Au sujet de ce qui est véhiculé que ce qui s'est passé ne représente pas une victoire pour les Talibans mais que c’est la résultante d'un accord préalable conclu avec Washington, Zeidane a lancé : « A ma connaissance, le seul accord conclu est celui de Doha, signé en février 2020, et qui prévoyait le retrait des forces américaines du sol afghan ».
« C'est cette configuration qui a permis à l'Administration qui a pris les commandes après Trump (L'Administration de Biden) qui a pris le pouvoir le 20 janvier dernier une courte chance pour assurer un retrait sécurisé, ce qui avait provoqué l'état de panique et de fébrilité que nous avons tous constaté », a-t-il encore dit.
- Un négociateur patient
Au sujet du changement constaté dans les agissements du Mouvement, Zeidane a estimé que « les Talibans ont prouvé incontestablement être des négociateurs patients et de longue haleine ».
« Les Américains avaient réclamé au Pakistan l'arrestation du mollah Abdul Ghani Baradar (homme numéro 2 des Talibans) en 2010 avant de demander sa libération en 2018, en comptant sur lui et son leadership », a-t-il expliqué.
« Ils (Les Américains) pensaient qu'il faisait partie du clan des modérés mais il a prouvé qu'il est uniquement modéré en débitant de belles paroles. Toutefois, il a, à la faveur de sa patience et de sa persévérance, en étant à cheval sur ses principes, a dérouté plus d’un selon moi », a-t-il encore dit.
- Les Talibans et la Turquie
Concernant la relation entre le Mouvement des Talibans et la Turquie, Zeidane a assuré que « les Talibans ont une affection historique pour la Turquie, et qu'ainsi, l’encouragement et le renforcement de ce lien est un point essentiel pour faire face aux défis communs ».
Il a, cependant, nuancé ses propos en indiquant que « la mentalité des Talibans marquée par le tribalisme n'évolue pas rapidement ».

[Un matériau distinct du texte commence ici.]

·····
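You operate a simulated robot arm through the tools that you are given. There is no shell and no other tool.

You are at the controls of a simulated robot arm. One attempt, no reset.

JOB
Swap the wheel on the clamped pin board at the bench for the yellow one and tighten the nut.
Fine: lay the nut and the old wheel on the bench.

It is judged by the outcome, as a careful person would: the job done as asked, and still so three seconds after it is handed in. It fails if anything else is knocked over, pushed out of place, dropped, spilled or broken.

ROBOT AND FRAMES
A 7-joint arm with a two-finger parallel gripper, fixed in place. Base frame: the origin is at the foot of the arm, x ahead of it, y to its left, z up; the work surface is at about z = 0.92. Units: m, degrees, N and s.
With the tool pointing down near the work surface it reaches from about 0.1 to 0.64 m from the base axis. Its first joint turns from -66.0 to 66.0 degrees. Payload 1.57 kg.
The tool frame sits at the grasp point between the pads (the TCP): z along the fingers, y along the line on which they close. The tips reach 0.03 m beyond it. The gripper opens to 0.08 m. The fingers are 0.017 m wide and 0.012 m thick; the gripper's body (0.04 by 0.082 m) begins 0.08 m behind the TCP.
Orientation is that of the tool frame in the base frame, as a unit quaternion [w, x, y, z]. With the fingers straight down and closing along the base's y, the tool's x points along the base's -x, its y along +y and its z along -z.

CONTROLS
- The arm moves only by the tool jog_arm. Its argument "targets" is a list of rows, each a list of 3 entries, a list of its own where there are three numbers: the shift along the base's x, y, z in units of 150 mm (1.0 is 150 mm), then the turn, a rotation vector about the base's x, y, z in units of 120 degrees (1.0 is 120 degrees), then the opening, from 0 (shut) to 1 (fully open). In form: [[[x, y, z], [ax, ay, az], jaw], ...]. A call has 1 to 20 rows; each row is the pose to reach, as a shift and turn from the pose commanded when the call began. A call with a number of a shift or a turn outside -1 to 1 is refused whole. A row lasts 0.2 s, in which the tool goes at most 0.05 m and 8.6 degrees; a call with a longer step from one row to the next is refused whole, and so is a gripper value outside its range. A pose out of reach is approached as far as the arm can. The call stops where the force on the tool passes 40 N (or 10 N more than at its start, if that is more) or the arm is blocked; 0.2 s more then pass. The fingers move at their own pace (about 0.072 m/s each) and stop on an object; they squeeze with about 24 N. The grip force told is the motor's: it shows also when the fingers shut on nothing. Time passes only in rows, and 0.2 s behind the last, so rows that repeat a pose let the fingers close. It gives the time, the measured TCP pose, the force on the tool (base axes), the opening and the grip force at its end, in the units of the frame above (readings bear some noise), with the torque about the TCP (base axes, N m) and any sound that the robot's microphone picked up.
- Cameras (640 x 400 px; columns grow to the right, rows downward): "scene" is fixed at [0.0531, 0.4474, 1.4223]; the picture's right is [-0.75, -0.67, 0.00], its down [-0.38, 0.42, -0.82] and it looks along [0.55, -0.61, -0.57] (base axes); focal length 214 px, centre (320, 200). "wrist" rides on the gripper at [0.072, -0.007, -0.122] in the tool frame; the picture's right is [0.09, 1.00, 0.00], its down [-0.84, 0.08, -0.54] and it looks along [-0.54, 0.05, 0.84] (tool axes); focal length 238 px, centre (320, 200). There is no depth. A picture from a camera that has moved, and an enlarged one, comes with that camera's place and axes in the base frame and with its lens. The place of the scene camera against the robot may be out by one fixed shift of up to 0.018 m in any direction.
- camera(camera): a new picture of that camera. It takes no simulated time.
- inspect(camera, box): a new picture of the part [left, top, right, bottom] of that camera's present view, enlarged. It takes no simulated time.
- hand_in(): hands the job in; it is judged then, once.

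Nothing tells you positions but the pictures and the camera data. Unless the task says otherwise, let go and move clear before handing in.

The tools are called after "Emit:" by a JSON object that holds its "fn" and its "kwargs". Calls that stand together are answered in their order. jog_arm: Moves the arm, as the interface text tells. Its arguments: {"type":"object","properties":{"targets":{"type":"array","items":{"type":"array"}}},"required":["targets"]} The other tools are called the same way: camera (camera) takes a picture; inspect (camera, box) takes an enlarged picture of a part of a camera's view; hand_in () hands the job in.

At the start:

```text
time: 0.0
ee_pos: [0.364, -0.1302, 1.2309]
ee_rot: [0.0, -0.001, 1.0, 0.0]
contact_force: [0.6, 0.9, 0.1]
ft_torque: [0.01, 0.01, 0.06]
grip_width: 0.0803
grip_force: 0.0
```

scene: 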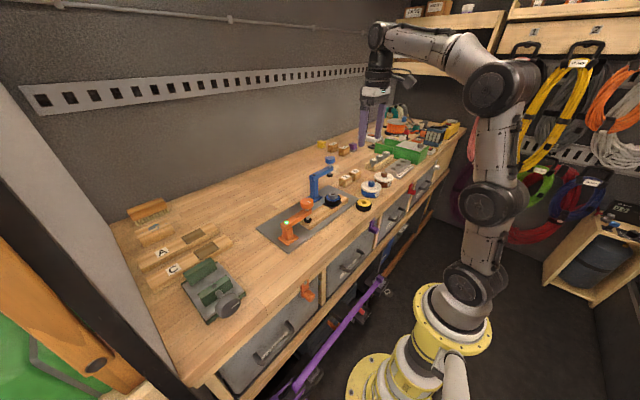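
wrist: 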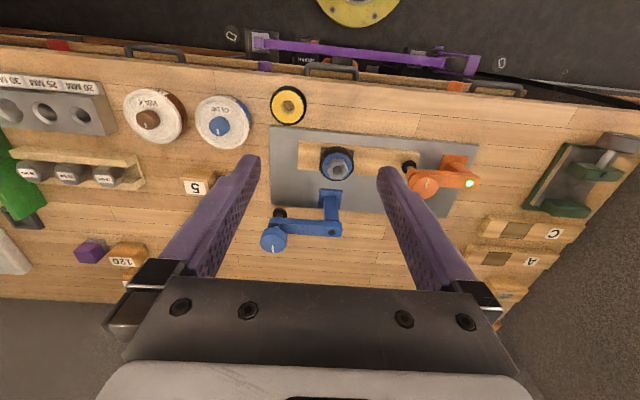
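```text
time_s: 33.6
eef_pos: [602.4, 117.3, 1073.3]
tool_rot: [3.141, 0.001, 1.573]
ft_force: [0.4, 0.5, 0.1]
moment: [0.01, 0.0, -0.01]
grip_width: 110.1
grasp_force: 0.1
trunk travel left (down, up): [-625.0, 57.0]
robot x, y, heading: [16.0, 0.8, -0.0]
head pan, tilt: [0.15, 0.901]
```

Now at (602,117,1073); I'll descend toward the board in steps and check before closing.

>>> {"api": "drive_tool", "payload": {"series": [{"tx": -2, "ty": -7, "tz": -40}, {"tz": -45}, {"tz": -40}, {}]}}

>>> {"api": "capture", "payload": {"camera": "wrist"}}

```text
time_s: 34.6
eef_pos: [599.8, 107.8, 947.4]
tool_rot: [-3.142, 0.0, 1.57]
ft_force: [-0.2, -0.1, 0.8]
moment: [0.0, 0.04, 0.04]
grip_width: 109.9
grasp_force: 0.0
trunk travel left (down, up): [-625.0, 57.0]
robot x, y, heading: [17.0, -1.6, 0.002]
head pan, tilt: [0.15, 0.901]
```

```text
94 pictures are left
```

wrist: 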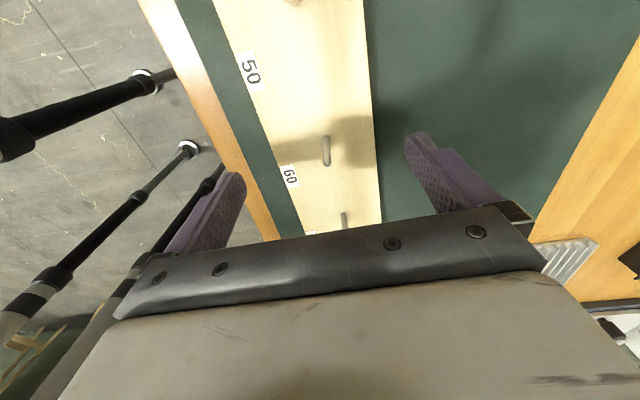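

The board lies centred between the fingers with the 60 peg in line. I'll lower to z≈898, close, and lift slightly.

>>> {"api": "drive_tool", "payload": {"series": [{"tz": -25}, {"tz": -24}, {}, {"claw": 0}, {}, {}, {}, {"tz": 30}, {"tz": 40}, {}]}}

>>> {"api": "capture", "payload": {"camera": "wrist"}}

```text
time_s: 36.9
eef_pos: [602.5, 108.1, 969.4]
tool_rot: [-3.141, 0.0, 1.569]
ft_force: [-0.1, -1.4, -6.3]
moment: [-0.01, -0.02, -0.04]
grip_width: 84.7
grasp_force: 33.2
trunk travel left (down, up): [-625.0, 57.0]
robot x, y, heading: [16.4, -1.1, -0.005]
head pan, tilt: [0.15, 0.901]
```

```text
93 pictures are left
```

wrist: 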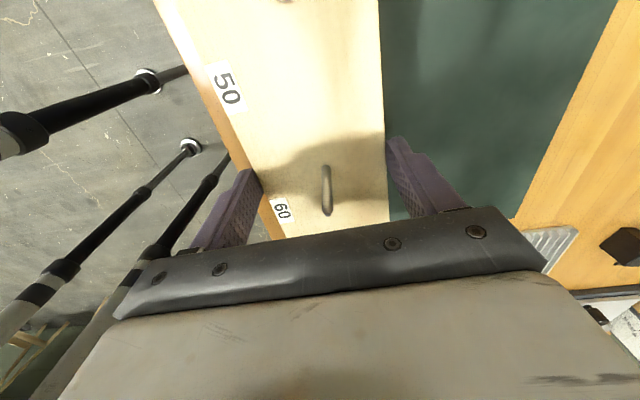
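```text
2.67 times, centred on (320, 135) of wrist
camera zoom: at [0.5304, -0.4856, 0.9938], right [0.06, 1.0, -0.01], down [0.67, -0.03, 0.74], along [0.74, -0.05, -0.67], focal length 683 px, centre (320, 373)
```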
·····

« Il est possible que les prochains jours soient porteurs de bonnes nouvelles portant sur la consolidation de cette relation, qui à mon sens sera dans l'intérêt du monde islamique, qui fait face à d’énormes défis ».
- Le Courant islamiste
Zeidane a estimé que « l'arrivée des Talibans (au pouvoir) aura un grand impact et des plus indéniables sur le Courant islamiste ».
« Nous constatons le soutien et l'impulsion morale insufflée par le Courant jihadiste en particulier, qui pourrait vaincre au détriment d’autres courants. Nous constatons aussi la conspiration du monde entier menée contre le Printemps arabe, dont le modèle tunisien est la dernière victime ».
« Ainsi, la génération des jeunes sera convaincue que la solution passera par le modèle des Talibans et le monde se doit de traiter ce qu'a généré la guerre afghane sur la scène arabe, de manière rapide et urgente, pour être au diapason des aspirations des peuples et que l'occupation, interne ou externe, disparaitra, indépendamment de sa durée, courte ou longue », a-t-il conclu.